Please continue the provided passage.

==== Provided passage ====

14 September 2011

Masaaki Yuasa at Japan Media Arts Festival Dortmund, Part I


Film Talk with Masaaki Yuasa at Japan Media Arts Festival Dortmund
Dortmunder U, September 11, 2011

Introduction


On Sunday, September 11th, I took the train up to Dortmund to see the Proto Anime Cut and Japan Media Arts Festival exhibitions at the Dortmunder U. The Proto Anime Cut: Spaces and Visions in Japanese Animation exhibition is sponsored by the Hartware MedienKunstVerein (HMKV) and features the original artwork of Hideaki Anno, Hiromasa Ogura, Takashi Watanabe, Koji Morimoto, Haruhiko Higami, and Mamoru Oshii. I will write up a review of this exhibition and the accompanying bilingual (DE/EN) publication in the near future. The exhibition runs until October 9th.

The Japan Media Arts Festival exhibition, also sponsored by HMKV runs until October 2nd. You can read more about the programme in my earlier post. I will also be writing reviews of some of the exhibitions and short films later this month. 

The highlight of the festival was Sunday’s Film Talk with Masaaki Yuasa. It followed a screening of the first three episodes of Kaiba (2008) and was followed by a screening of Mind Game (2004). The festival will also be showing all 11 episodes of Tatami Galaxy (2010) on Sunday, September 18th. Tatami Galaxy won the Grand Prize at the Japan Media Arts Festival 2010 as did Mind Game in 2004. Kaiba received an Excellence Prize in 2008.

==== Material ====

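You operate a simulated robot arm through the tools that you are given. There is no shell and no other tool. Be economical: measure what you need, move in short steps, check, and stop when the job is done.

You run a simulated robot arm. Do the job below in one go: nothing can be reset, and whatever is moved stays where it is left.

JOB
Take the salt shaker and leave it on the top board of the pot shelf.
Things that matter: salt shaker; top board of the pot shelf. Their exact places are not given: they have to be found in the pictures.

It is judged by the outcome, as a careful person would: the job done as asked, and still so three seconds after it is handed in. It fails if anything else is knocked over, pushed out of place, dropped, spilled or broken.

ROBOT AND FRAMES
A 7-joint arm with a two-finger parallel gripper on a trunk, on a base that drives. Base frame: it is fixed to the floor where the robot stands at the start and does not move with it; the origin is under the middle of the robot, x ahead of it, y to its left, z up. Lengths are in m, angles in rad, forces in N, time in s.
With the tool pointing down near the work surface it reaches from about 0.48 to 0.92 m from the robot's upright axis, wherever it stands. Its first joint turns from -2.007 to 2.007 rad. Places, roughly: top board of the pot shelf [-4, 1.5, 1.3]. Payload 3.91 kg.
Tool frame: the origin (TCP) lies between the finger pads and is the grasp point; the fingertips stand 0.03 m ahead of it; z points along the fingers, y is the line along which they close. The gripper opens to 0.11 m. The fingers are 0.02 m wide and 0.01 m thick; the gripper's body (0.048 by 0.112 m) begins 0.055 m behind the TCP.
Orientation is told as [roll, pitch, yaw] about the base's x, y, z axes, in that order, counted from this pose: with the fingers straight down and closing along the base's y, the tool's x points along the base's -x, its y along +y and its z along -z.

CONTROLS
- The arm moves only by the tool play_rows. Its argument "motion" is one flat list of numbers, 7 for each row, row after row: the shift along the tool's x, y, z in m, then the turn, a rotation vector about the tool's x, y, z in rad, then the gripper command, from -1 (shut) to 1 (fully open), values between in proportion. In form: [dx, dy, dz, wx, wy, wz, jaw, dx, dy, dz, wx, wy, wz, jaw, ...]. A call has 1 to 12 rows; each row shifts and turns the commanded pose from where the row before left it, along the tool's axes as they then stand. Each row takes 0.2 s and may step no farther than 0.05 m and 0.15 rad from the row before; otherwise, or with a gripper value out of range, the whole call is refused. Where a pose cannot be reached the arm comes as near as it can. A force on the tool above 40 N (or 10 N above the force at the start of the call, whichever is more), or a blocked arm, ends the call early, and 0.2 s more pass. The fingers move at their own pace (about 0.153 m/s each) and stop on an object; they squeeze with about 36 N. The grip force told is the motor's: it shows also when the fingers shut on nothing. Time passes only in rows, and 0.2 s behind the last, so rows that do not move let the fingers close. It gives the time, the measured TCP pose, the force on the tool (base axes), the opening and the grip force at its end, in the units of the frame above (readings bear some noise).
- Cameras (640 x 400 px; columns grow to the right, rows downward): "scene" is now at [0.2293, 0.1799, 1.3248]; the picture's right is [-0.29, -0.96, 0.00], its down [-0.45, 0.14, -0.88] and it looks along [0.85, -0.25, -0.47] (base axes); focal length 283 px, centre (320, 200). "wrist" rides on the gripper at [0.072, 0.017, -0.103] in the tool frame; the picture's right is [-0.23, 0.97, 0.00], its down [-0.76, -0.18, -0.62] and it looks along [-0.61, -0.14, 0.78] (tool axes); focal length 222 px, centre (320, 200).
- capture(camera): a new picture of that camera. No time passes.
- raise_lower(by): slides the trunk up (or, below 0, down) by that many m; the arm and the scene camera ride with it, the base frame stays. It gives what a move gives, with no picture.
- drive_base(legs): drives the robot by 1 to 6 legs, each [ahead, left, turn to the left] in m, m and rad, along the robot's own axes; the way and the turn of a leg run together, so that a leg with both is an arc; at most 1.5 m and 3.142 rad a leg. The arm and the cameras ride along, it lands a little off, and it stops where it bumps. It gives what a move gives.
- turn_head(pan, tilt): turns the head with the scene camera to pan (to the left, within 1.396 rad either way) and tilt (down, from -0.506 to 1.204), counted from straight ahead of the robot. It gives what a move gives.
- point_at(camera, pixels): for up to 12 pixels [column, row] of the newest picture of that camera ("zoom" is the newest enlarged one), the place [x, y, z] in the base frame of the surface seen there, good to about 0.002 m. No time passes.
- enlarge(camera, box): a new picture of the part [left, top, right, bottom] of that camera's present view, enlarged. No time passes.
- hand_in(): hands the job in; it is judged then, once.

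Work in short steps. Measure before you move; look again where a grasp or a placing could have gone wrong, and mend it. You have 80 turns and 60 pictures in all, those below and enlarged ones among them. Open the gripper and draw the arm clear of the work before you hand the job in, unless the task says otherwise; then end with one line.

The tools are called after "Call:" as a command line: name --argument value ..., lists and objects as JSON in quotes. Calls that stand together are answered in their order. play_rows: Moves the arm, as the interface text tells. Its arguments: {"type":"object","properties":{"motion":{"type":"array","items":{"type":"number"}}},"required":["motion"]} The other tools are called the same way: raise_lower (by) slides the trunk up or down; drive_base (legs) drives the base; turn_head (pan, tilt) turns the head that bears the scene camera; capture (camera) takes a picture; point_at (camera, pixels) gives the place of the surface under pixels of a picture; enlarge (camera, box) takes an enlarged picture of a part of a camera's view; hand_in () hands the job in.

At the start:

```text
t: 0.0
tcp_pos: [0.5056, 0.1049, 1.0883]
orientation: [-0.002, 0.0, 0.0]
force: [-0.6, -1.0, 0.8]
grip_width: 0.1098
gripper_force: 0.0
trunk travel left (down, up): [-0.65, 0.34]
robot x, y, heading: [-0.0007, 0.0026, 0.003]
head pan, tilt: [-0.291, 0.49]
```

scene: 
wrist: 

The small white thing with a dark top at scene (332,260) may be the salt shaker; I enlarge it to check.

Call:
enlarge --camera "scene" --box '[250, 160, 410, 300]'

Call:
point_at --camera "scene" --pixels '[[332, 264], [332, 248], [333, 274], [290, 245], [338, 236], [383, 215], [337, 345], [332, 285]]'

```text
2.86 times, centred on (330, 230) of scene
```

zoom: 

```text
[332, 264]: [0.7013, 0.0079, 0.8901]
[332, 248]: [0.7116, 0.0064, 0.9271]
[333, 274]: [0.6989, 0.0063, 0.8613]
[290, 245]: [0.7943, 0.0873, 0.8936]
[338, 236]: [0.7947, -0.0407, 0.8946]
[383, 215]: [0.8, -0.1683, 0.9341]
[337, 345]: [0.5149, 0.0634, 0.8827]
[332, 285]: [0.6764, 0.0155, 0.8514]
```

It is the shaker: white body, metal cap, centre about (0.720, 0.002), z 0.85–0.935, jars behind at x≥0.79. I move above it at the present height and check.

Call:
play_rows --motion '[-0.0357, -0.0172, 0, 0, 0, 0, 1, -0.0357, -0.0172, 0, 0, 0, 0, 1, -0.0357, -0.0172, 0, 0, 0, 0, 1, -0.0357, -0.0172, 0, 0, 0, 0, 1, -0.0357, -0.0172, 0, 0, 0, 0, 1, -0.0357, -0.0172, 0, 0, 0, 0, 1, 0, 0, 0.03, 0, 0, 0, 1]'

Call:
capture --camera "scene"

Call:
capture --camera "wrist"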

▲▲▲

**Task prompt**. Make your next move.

====

**Exercise response**.
The film talk with Masaaki Yuasa was conducted by the event curator Stefan Riekeles with simultaneous translation through headphones by two translators in a booth. It reminded me of watching a session of the Canadian parliament. I found it all a bit awkward and prefer the more personable style of translation done at Nippon Connection. The Germans have a very strong dubbing culture and I often find English documentaries that have been dubbed on TV impossible to understand because the English track is usually left so loud that it competes with the German overdub and becomes an unintelligible jumble to me. At times during Sunday's film talk hearing German and Japanese simultaneously became overwhelming, so I may have missed out on some  of the nuances and details of the conversation. The following is my impression of the proceedings – with additional information (ie. full titles, years of release, full names, etc.) and observations.

Part I: How did Yuasa get started in animation?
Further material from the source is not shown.